Job – Copy the full set of lines exactly as given.

=== Data shown ===

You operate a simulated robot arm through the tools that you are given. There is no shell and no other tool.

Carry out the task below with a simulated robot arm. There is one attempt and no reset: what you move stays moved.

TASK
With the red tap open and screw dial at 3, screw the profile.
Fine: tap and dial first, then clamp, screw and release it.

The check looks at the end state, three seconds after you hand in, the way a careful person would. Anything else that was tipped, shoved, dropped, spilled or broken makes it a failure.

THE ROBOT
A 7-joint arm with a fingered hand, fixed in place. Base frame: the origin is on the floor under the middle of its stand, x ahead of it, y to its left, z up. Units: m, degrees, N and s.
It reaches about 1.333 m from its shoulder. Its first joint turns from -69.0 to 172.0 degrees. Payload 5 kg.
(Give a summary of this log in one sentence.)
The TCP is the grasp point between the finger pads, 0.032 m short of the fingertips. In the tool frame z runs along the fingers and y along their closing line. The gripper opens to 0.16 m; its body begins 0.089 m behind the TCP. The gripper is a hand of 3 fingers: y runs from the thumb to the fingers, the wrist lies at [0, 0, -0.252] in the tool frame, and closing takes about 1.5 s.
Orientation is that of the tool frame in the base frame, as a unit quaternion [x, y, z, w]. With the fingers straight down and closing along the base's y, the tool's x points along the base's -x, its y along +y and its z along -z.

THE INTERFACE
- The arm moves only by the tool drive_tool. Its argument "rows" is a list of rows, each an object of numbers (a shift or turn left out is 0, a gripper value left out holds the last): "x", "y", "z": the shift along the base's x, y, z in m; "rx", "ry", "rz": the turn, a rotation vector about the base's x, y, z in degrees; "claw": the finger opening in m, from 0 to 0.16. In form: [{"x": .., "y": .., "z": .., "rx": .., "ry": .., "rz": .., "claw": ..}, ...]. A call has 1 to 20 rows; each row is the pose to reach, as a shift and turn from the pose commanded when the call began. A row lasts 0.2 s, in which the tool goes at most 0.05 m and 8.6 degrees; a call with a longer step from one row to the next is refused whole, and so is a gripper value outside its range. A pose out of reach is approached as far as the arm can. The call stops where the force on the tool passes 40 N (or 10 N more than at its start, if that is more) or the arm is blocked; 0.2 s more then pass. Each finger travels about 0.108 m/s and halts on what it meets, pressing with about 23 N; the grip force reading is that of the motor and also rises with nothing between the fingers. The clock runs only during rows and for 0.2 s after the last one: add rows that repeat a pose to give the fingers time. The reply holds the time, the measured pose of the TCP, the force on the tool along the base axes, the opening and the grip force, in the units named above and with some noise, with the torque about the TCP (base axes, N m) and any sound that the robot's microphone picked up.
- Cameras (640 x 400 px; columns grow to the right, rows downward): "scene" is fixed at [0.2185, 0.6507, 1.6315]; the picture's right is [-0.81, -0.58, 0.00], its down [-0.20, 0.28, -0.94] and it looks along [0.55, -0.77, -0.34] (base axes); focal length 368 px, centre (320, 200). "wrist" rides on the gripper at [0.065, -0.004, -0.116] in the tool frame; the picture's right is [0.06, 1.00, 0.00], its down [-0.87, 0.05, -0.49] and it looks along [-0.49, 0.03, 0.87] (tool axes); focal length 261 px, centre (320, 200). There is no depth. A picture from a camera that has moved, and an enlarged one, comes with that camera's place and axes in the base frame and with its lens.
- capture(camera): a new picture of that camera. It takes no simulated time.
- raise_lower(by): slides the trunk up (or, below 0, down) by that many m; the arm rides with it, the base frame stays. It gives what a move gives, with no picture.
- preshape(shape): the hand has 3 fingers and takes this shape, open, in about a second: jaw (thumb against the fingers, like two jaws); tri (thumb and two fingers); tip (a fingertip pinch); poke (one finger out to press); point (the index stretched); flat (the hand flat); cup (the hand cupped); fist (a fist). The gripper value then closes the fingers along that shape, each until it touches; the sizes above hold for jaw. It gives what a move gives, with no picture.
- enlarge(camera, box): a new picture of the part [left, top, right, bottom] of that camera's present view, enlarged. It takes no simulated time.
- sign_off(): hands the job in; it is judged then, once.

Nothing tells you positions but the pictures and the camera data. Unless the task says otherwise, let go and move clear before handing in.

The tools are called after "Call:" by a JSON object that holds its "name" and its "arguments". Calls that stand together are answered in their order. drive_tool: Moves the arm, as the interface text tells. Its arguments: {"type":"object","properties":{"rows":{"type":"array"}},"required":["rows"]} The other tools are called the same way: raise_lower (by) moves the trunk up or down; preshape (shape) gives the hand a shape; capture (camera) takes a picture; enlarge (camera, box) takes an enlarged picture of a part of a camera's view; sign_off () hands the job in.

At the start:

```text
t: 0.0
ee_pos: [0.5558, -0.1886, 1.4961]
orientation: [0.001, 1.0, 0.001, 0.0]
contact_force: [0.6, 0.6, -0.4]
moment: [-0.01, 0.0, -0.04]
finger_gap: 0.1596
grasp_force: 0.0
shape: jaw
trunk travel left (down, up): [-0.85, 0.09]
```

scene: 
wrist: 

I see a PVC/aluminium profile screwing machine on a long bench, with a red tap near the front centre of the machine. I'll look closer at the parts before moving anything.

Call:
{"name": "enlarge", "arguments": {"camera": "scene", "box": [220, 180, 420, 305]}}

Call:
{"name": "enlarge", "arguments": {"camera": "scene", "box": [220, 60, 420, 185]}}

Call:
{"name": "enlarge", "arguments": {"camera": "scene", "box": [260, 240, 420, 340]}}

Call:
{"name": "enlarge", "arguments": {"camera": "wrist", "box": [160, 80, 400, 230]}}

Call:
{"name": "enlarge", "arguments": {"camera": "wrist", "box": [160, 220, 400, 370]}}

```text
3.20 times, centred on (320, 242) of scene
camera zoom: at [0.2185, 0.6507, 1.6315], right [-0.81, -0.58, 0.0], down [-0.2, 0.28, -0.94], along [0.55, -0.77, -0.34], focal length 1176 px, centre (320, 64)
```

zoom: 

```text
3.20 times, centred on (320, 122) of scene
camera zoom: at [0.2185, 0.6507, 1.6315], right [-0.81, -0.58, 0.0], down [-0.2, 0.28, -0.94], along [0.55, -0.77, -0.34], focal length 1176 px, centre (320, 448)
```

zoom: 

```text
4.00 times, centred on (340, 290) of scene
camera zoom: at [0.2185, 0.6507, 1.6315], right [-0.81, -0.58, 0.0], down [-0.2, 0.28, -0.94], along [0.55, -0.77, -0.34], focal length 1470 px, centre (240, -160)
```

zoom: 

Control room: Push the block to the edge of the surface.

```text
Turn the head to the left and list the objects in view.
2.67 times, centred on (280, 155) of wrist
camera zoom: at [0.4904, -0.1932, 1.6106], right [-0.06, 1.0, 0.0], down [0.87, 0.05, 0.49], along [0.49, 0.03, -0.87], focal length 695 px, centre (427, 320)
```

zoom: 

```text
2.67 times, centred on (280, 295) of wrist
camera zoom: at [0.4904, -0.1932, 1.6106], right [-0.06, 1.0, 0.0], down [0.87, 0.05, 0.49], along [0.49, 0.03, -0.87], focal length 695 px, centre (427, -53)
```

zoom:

===

Expected answer –
You operate a simulated robot arm through the tools that you are given. There is no shell and no other tool.

Carry out the task below with a simulated robot arm. There is one attempt and no reset: what you move stays moved.

TASK
With the red tap open and screw dial at 3, screw the profile.
Fine: tap and dial first, then clamp, screw and release it.

The check looks at the end state, three seconds after you hand in, the way a careful person would. Anything else that was tipped, shoved, dropped, spilled or broken makes it a failure.

THE ROBOT
A 7-joint arm with a fingered hand, fixed in place. Base frame: the origin is on the floor under the middle of its stand, x ahead of it, y to its left, z up. Units: m, degrees, N and s.
It reaches about 1.333 m from its shoulder. Its first joint turns from -69.0 to 172.0 degrees. Payload 5 kg.
(Give a summary of this log in one sentence.)
The TCP is the grasp point between the finger pads, 0.032 m short of the fingertips. In the tool frame z runs along the fingers and y along their closing line. The gripper opens to 0.16 m; its body begins 0.089 m behind the TCP. The gripper is a hand of 3 fingers: y runs from the thumb to the fingers, the wrist lies at [0, 0, -0.252] in the tool frame, and closing takes about 1.5 s.
Orientation is that of the tool frame in the base frame, as a unit quaternion [x, y, z, w]. With the fingers straight down and closing along the base's y, the tool's x points along the base's -x, its y along +y and its z along -z.

THE INTERFACE
- The arm moves only by the tool drive_tool. Its argument "rows" is a list of rows, each an object of numbers (a shift or turn left out is 0, a gripper value left out holds the last): "x", "y", "z": the shift along the base's x, y, z in m; "rx", "ry", "rz": the turn, a rotation vector about the base's x, y, z in degrees; "claw": the finger opening in m, from 0 to 0.16. In form: [{"x": .., "y": .., "z": .., "rx": .., "ry": .., "rz": .., "claw": ..}, ...]. A call has 1 to 20 rows; each row is the pose to reach, as a shift and turn from the pose commanded when the call began. A row lasts 0.2 s, in which the tool goes at most 0.05 m and 8.6 degrees; a call with a longer step from one row to the next is refused whole, and so is a gripper value outside its range. A pose out of reach is approached as far as the arm can. The call stops where the force on the tool passes 40 N (or 10 N more than at its start, if that is more) or the arm is blocked; 0.2 s more then pass. Each finger travels about 0.108 m/s and halts on what it meets, pressing with about 23 N; the grip force reading is that of the motor and also rises with nothing between the fingers. The clock runs only during rows and for 0.2 s after the last one: add rows that repeat a pose to give the fingers time. The reply holds the time, the measured pose of the TCP, the force on the tool along the base axes, the opening and the grip force, in the units named above and with some noise, with the torque about the TCP (base axes, N m) and any sound that the robot's microphone picked up.
- Cameras (640 x 400 px; columns grow to the right, rows downward): "scene" is fixed at [0.2185, 0.6507, 1.6315]; the picture's right is [-0.81, -0.58, 0.00], its down [-0.20, 0.28, -0.94] and it looks along [0.55, -0.77, -0.34] (base axes); focal length 368 px, centre (320, 200). "wrist" rides on the gripper at [0.065, -0.004, -0.116] in the tool frame; the picture's right is [0.06, 1.00, 0.00], its down [-0.87, 0.05, -0.49] and it looks along [-0.49, 0.03, 0.87] (tool axes); focal length 261 px, centre (320, 200). There is no depth. A picture from a camera that has moved, and an enlarged one, comes with that camera's place and axes in the base frame and with its lens.
- capture(camera): a new picture of that camera. It takes no simulated time.
- raise_lower(by): slides the trunk up (or, below 0, down) by that many m; the arm rides with it, the base frame stays. It gives what a move gives, with no picture.
- preshape(shape): the hand has 3 fingers and takes this shape, open, in about a second: jaw (thumb against the fingers, like two jaws); tri (thumb and two fingers); tip (a fingertip pinch); poke (one finger out to press); point (the index stretched); flat (the hand flat); cup (the hand cupped); fist (a fist). The gripper value then closes the fingers along that shape, each until it touches; the sizes above hold for jaw. It gives what a move gives, with no picture.
- enlarge(camera, box): a new picture of the part [left, top, right, bottom] of that camera's present view, enlarged. It takes no simulated time.
- sign_off(): hands the job in; it is judged then, once.

Nothing tells you positions but the pictures and the camera data. Unless the task says otherwise, let go and move clear before handing in.

The tools are called after "Call:" by a JSON object that holds its "name" and its "arguments". Calls that stand together are answered in their order. drive_tool: Moves the arm, as the interface text tells. Its arguments: {"type":"object","properties":{"rows":{"type":"array"}},"required":["rows"]} The other tools are called the same way: raise_lower (by) moves the trunk up or down; preshape (shape) gives the hand a shape; capture (camera) takes a picture; enlarge (camera, box) takes an enlarged picture of a part of a camera's view; sign_off () hands the job in.

At the start:

```text
t: 0.0
ee_pos: [0.5558, -0.1886, 1.4961]
orientation: [0.001, 1.0, 0.001, 0.0]
contact_force: [0.6, 0.6, -0.4]
moment: [-0.01, 0.0, -0.04]
finger_gap: 0.1596
grasp_force: 0.0
shape: jaw
trunk travel left (down, up): [-0.85, 0.09]
```

scene: 
wrist: 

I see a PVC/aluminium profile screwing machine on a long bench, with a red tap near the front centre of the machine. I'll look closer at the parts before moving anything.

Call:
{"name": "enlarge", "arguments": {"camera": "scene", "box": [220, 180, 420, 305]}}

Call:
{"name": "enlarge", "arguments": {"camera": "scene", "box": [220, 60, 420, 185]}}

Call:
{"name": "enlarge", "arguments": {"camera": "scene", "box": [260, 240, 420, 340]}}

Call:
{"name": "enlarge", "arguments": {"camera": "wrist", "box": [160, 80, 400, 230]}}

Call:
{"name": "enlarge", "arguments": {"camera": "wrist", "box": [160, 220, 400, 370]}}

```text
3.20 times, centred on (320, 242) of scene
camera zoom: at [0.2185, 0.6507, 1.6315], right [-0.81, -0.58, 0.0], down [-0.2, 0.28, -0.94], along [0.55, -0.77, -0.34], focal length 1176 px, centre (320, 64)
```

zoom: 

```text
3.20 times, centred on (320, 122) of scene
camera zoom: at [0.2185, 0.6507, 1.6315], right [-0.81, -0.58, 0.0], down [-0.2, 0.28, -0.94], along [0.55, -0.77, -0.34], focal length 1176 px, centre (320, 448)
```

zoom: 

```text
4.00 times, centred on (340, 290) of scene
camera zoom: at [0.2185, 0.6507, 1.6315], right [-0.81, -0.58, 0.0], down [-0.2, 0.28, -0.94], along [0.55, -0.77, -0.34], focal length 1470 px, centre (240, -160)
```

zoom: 

Control room: Push the block to the edge of the surface.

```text
Turn the head to the left and list the objects in view.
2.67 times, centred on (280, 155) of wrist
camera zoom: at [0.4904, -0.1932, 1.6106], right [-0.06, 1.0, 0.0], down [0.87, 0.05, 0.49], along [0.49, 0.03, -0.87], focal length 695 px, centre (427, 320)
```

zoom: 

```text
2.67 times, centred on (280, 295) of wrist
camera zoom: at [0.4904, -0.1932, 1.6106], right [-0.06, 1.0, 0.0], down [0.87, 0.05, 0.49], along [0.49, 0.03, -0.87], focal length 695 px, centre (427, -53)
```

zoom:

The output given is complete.